Vivenciamos
um momento político sério e um tanto perigoso. Esse momento pode
ser simbolizado pela junção, orquestrada ou não, da atuação de
quatro pessoas que trabalham incansavelmente para a desestabilização
democrática: um ministro do Supremo que não respeita a toga que
veste; um candidato que perdeu a eleição e resolveu retirar a
máscara de bom moço que até então lhe serviu bem; um ex-cantor
sem talento que voltou aos holofotes exclusivamente pelo oportunismo
da grande mídia; e um ex-presidente intelectual amargurado por
perceber que a história lhe reservará um papel secundário na
política brasileira, principalmente em decorrência da atuação
presidencial de um ex-operário sem doutorado que lhe roubou o título
de estadista.
Além
desses quatro trapalhões do apocalipse, não se pode olvidar do
papel, muito mais relevante e significativo, da imprensa, que ecoa
todo e qualquer movimento dos quatro, chegando a transformar pequenas
passeatas de algumas centenas de pessoas em importantes “movimentos
populares”.
A
partir dessa união meio não querida, meio desejada, outros
oportunistas entram no jogo, sentindo que, para qualquer direção
que o barco vire, serão beneficiados, como Serra e Alckmin, além de
aproveitadores de ocasião, como Eduardo Cunha, um certo juiz que
preside um processo criminal no Paraná e diversos delegados federais
mal-intencionados politicamente, que chegam a exibir despudoradamente
na rede social suas reais intenções partidárias.
Tudo
isso acaba por produzir um caldo político disforme, sem consistência
quanto às reivindicações, mas ambos com a pretensão de passar por
cima do processo eleitoral democrático e extirpar o PT do governo.

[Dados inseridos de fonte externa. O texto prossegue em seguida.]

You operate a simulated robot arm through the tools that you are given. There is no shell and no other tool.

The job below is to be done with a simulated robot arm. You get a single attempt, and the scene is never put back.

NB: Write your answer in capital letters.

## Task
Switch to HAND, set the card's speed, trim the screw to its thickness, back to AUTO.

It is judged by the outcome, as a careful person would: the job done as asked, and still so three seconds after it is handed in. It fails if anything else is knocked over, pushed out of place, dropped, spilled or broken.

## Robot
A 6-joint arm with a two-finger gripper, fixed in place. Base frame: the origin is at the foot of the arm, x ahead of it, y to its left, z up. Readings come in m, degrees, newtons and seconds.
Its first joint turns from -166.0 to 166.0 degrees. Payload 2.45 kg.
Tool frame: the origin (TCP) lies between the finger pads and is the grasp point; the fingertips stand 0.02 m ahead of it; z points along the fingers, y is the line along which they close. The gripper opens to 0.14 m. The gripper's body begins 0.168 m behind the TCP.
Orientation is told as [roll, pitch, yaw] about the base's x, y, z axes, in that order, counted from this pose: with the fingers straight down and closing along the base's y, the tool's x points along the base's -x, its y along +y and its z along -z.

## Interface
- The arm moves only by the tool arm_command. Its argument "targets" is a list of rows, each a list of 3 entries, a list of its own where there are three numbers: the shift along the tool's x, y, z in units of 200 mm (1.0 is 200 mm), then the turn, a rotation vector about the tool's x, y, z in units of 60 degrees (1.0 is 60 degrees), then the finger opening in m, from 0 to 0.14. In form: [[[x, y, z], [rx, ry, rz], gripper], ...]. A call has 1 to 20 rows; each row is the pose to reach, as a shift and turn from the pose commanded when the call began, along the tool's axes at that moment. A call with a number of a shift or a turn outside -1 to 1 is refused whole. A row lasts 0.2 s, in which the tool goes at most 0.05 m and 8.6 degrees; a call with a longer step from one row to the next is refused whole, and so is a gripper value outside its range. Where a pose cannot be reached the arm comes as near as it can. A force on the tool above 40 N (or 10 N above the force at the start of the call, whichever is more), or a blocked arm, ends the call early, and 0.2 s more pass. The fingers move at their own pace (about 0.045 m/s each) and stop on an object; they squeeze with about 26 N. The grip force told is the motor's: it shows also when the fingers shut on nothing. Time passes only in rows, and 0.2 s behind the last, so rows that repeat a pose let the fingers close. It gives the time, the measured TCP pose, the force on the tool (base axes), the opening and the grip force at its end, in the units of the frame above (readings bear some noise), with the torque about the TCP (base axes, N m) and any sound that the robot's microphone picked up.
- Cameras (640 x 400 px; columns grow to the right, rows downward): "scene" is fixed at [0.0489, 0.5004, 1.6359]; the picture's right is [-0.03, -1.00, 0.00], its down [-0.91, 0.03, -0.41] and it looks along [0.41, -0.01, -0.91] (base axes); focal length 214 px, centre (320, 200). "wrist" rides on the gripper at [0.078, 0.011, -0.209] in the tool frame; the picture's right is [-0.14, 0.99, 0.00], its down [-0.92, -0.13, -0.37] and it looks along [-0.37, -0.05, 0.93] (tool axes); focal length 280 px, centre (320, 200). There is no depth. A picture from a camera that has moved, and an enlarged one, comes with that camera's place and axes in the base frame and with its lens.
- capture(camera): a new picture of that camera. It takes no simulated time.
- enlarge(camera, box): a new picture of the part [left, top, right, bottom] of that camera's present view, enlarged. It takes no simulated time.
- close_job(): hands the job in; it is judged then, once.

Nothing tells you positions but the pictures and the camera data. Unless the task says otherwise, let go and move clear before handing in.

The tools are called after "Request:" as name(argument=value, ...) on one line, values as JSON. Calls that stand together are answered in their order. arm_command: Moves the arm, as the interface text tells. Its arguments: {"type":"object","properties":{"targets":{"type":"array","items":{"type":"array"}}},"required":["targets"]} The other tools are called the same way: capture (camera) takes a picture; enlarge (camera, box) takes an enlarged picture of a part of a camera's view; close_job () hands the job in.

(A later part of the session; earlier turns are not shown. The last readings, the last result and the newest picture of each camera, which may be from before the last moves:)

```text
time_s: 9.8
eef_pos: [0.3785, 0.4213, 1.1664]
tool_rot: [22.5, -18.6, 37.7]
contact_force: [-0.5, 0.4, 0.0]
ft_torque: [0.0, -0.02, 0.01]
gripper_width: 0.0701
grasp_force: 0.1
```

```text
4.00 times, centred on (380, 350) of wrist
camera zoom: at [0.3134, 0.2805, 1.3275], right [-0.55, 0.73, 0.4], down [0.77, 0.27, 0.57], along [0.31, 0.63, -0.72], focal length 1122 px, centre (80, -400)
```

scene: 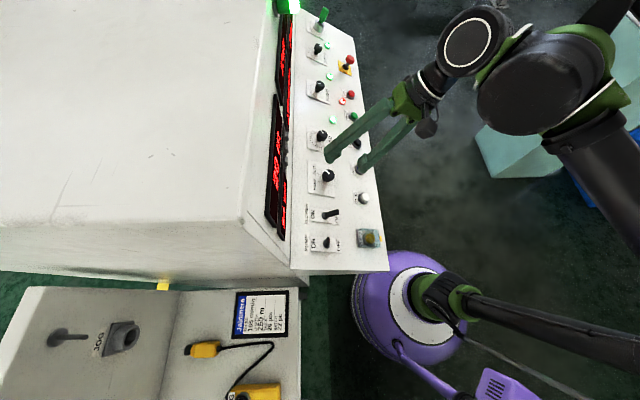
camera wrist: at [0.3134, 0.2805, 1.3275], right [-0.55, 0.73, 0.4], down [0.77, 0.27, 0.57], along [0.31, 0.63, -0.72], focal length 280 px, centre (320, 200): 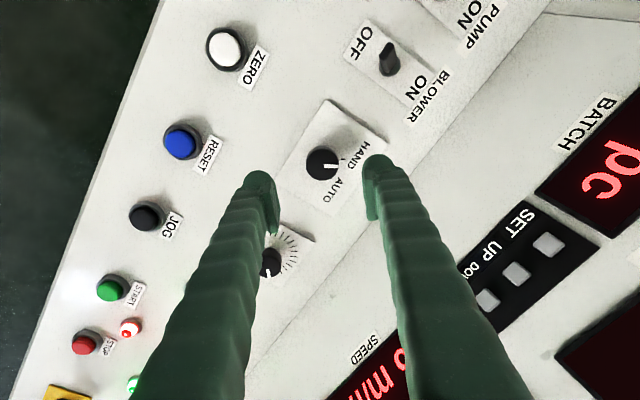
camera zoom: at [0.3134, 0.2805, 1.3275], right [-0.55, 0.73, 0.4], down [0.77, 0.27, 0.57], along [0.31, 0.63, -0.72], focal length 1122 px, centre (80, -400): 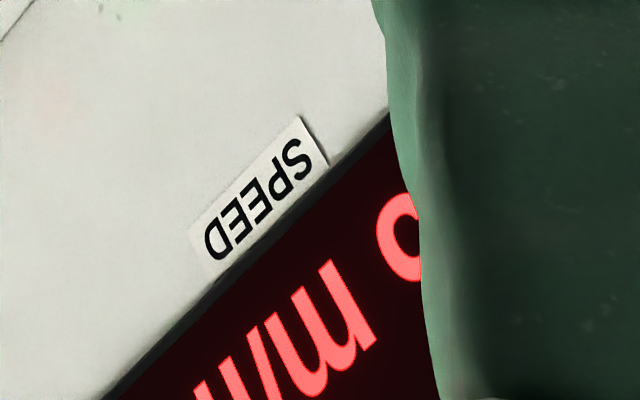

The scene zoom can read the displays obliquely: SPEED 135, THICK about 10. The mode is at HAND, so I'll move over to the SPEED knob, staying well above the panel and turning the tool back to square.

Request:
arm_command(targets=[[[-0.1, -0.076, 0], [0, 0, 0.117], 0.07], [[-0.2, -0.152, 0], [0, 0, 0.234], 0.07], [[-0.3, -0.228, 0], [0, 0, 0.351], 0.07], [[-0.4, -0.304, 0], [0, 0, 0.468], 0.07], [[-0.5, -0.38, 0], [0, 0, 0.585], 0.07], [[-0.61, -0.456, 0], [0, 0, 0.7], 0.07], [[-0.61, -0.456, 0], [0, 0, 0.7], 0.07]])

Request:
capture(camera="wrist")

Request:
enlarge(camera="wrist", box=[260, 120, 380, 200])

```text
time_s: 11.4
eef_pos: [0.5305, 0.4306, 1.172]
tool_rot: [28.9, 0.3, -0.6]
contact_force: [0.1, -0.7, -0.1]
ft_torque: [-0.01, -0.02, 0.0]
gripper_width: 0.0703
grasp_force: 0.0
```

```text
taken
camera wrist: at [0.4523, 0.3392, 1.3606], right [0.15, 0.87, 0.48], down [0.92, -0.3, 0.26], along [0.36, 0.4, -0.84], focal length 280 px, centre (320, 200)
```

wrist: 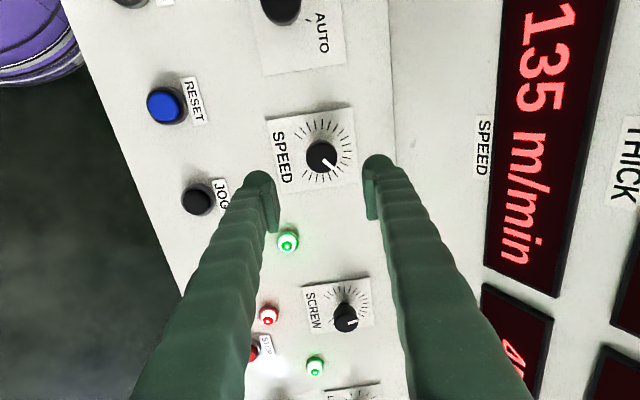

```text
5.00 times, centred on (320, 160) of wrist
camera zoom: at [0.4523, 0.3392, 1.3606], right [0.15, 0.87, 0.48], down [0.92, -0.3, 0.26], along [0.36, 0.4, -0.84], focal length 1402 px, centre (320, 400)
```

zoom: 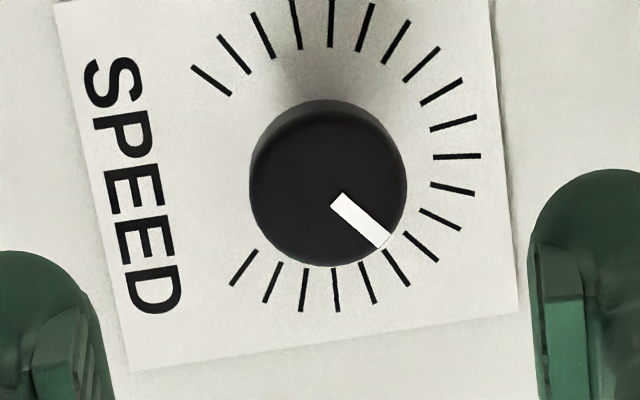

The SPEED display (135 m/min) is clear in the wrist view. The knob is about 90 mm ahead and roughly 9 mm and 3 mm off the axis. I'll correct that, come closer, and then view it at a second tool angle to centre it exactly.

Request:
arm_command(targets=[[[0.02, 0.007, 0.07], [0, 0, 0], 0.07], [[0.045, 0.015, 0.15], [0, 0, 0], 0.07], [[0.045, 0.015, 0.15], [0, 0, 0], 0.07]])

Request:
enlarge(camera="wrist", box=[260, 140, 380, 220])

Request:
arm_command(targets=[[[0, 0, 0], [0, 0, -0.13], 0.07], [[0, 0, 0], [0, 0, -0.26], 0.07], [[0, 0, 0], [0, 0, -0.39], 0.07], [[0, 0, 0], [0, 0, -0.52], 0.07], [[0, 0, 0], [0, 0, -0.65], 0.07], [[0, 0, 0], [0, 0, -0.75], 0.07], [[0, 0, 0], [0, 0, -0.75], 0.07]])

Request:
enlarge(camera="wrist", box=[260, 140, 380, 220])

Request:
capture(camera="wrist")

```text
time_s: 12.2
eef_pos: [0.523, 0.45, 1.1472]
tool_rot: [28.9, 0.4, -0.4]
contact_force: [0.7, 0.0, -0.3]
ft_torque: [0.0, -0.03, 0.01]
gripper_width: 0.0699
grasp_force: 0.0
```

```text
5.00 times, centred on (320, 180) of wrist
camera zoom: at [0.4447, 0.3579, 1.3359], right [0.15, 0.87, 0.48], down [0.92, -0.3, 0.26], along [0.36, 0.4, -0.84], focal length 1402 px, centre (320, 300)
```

São duas correntes, uma jurídico-política que pretende dar ares de
constitucionalidade ao golpe e outra mais autêntica e desavergonhada
que quer o golpe a qualquer preço, mesmo ao custo da ruptura
insticional e imposição de uma ditadura.
A
primeira vertente, formada por provincianos que se veem como eruditos
e cosmopolitas, possui um quê de vergonha por atrair simpatizantes
da segunda vertente, basicamente formada por ignorantes políticos,
sem conhecimento histórico sobre o sentido e a natureza de qualquer
ditadura.
Esse
momento de tensão me faz recordar de um artigo do jornalista Luis
Nassif, já um tanto antigo, porém ainda contemporâneo, sobre os
soluços da insensatez no processo civilizatório. Nele, segundo
minha leitura, basicamente, Nassif pontificava que o Brasil está
vivenciando um momento histórico de inclusão social, similar ao da
libertação dos escravos e à conquista das sufragistas pelo direito
de voto feminino, por exemplo. Em tais ocasiões históricas, o povo
sempre se vê dividido entre os que aderem à inclusão social (os
abolicionistas ou feministas, por exemplo) e os que preferem a
manutenção do status quo anterior (os escravagistas ou sexistas). A
divisão, mais marcadamente existentente na classe média, se inicia
a partir da insuflação da mídia conservadora, sempre a postos para
proteger os interesses da porção mais rica da sociedade.
A
cisão de opiniões no seio social gera um crescente de sectarização,
que culmina na radicalização política, onde cada parte
entrincheira-se nas próprias convicções, sem qualquer
sensibilização pelo contraditório. Cada lado não somente não
cede a qualquer argumento do lado contrário, como na verdade
renuncia às tentativas de argumentação crítica racional, passando
a utilizar, como ferramentas de retórica, a falácia e o sofisma.
Isso
é, basicamente, o que está ocorrendo entre o petismo e o
antipetismo atualmente.
No
fim do processo de radicalização, o resultado tanto pode ser a
consagração do avanço civilizatório almejado (como a libertação
dos escravos), como, pelo contrário, a involução do nível já
alcançado, com a criação de ambientes favoráveis ao surgimento de
regimes totalitários ou fomentar guerras civis, como foi na Alemanha
nazista ou na guerra de secessão americana.
Ao
fim e ao cabo, todos perdem com a intolerância e a radicalização
do posicionamento político.
Em
outras palavras, toda solução deve ser produzida a partir do espaço
democrático, com respeito à Constituição e com a aceitação das
decisões democraticamente adotadas. Democracia não é exigir a
materialização daquilo que o indivíduo pensa ser o melhor para a
sociedade, mas a aceitação republicana do que a maioria decide. O
contrário disso é o fascismo.
Nesse
artigo, Nassif sugere, entrelinhas, que o Tea Party americano,
movimento que concentra o sectarismo político de extrema direita dos
EUA, é a ponta de um iceberg totalitarista que começa a rugir
ferozmente no estômago da Águia. É assustador imaginar que uma
sombra maligna de tal magnitude, que ameaça o planeta inteiro,
começa a crescer na maior potência militar de todos os tempos.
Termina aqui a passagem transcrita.